What the Heck Is Comic Noir?

I’ve written a comic noir book. What the heck is comic noir? Well, noir has been with us for a long time, and when we have a long standing trope it becomes acceptable to make fun of it. Some imagery is so deeply ingrained into society we can instantly associate with it. The lone detective, broken and bitter, against a sea of evil deeds. Tough talking women with a liberal sense of lipstick. It boomed in the 1940s, based on the classics from the 1920s, and now we can make fun of it.

What’s so good about noir? Everyone and everything is broken. It’s the worst of everything, and nothing is going to get better. But in the midst of all the moral squalor and self-serving agendas there is someone, one person, who carries a seed of hope, the self-destructive antihero who rises above all and succeeds in the face of overwhelming odds. And when your story is sinking in the mire, you can really dig your hands in deep and squelch the depravity in between your fingers. These days most noir is linked with hardboiled where the antihero is a detective, usually set in the prohibition era in the United States where the government or police are no less corrupt than the criminals.

That doesn’t sound very funny. Why is it funny?

The dialog is rich in innuendo and tough talk. The narrative is colourful and often in stark contrast to the imagery which is bleak and monochromatic. Carl Reiner’s 1982 comedy-mystery film Dead Men Don't Wear Plaid, starring Steve Martin and Rachel Ward, is both a parody of, and an homage to, film noir and the pulp detective movies of the 1940s. It is a perfect example of where you can go with comic noir, and this is what I tried to capture with Sucker. It is a wonderful place for a writer to inhabit.

Great Review of Sucker by SPR

Author Mark Lingane is back with a brilliant humorous mashup fantasy-sci-fi-Noir, “Sucker.”

Private eye Van H. Avram is your typical Mickey Spillane throwback, just about getting away with doing his job in some kind of chaotic way.
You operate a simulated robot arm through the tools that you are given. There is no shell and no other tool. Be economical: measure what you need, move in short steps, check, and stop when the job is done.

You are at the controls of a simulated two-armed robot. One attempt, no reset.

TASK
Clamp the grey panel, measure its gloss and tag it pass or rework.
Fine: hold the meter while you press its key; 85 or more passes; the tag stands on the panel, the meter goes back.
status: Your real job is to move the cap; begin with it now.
But all that changes when a mysterious “skinny blond” corpse is dumped on his doorstep, opening a door into the seedy underbelly of a world of human sacrifices and ancient lores that might just end civilization as we know it. Suddenly, Avram will have to step up as the hero, and save not just the day, but the entire world. But this might be a huge leap for the PI, who is struggling with his concept of reality as vampiric dames, demons and crazy ladies seem to chase him around a steampunk kind of town with a post-apocalyptic feel. With Avram be able to overcome his own problems to tackle probably the most important case he’ll ever face? This race against time tale will tell.

Sucker is something of a Bladerunner-style novel, but it has a distinct Bugsy Malone humor to it, with vampires to boot. As usual, Lingane has managed to throw a bunch of genres at the wall and they have melded beautifully into this universe where he is the creator of some pretty amazing sequences. There is a smattering of Michael Moorcock’s Cornelius Chronicles here, where dry humor and wit serve as bedmates to gory supernatural happenings and the twisting of reality. It’s hard to say exactly who would enjoy this book in particular, and actually who wouldn’t, because there’s a whole new ambience going on here that has the sense of a new audience being formed, a new genre being formed somehow. Yes, Lingane is that good. It shows that he is a well-traveled, far-flung discoverer in real life, because descriptions seem full and well-wrought. Although we’ve been fans of this author all along, there’s something even more quirky and interesting when you juxtapose real historical elements, at that, such strong iconic ones, to form a story like this one.

There’s a Sin City narration to the prose that comic book fans will love, and some real corkers of one-liners (Just open the first page on Amazon to get a load of them, and a sense of what’s to come),

Her bedroom eyes were framed by curls, half of which were tied up with a hairpin the shape of a broken heart.

“You dress for cocktails.” I said.

“You dress like a hobo. You like cocktails?”

I shrugged. “I like free.”

Lingane should do a series of these; Avram is a great character and it would be a shame to lose him after this one: he’s like Bogart on some kind of spacey drug in a distant-planet bar, with a hint of Sherlock Holmes and a dash of Bob Arctor. Thoroughly recommended to anyone who enjoys a detective novel with a twist, or for that matter, anyone with a penchant for escapism.